_OBJECTIVE_
Copy each line below without leaving any out.

_DATA BLOCK_
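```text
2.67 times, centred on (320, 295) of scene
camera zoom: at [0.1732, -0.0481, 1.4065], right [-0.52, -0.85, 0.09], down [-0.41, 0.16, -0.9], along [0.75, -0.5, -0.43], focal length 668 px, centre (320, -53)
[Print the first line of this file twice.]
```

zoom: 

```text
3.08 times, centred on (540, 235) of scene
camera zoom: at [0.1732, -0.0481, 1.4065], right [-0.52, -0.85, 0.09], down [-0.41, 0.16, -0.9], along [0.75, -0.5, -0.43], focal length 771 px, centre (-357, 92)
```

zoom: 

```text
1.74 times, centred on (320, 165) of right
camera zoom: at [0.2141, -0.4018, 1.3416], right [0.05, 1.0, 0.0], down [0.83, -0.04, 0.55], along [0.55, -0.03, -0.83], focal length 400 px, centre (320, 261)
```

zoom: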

_COMPLETE ANSWER_
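```text
2.67 times, centred on (320, 295) of scene
camera zoom: at [0.1732, -0.0481, 1.4065], right [-0.52, -0.85, 0.09], down [-0.41, 0.16, -0.9], along [0.75, -0.5, -0.43], focal length 668 px, centre (320, -53)
[Print the first line of this file twice.]
```

zoom: 

```text
3.08 times, centred on (540, 235) of scene
camera zoom: at [0.1732, -0.0481, 1.4065], right [-0.52, -0.85, 0.09], down [-0.41, 0.16, -0.9], along [0.75, -0.5, -0.43], focal length 771 px, centre (-357, 92)
```

zoom: 

```text
1.74 times, centred on (320, 165) of right
camera zoom: at [0.2141, -0.4018, 1.3416], right [0.05, 1.0, 0.0], down [0.83, -0.04, 0.55], along [0.55, -0.03, -0.83], focal length 400 px, centre (320, 261)
```

zoom: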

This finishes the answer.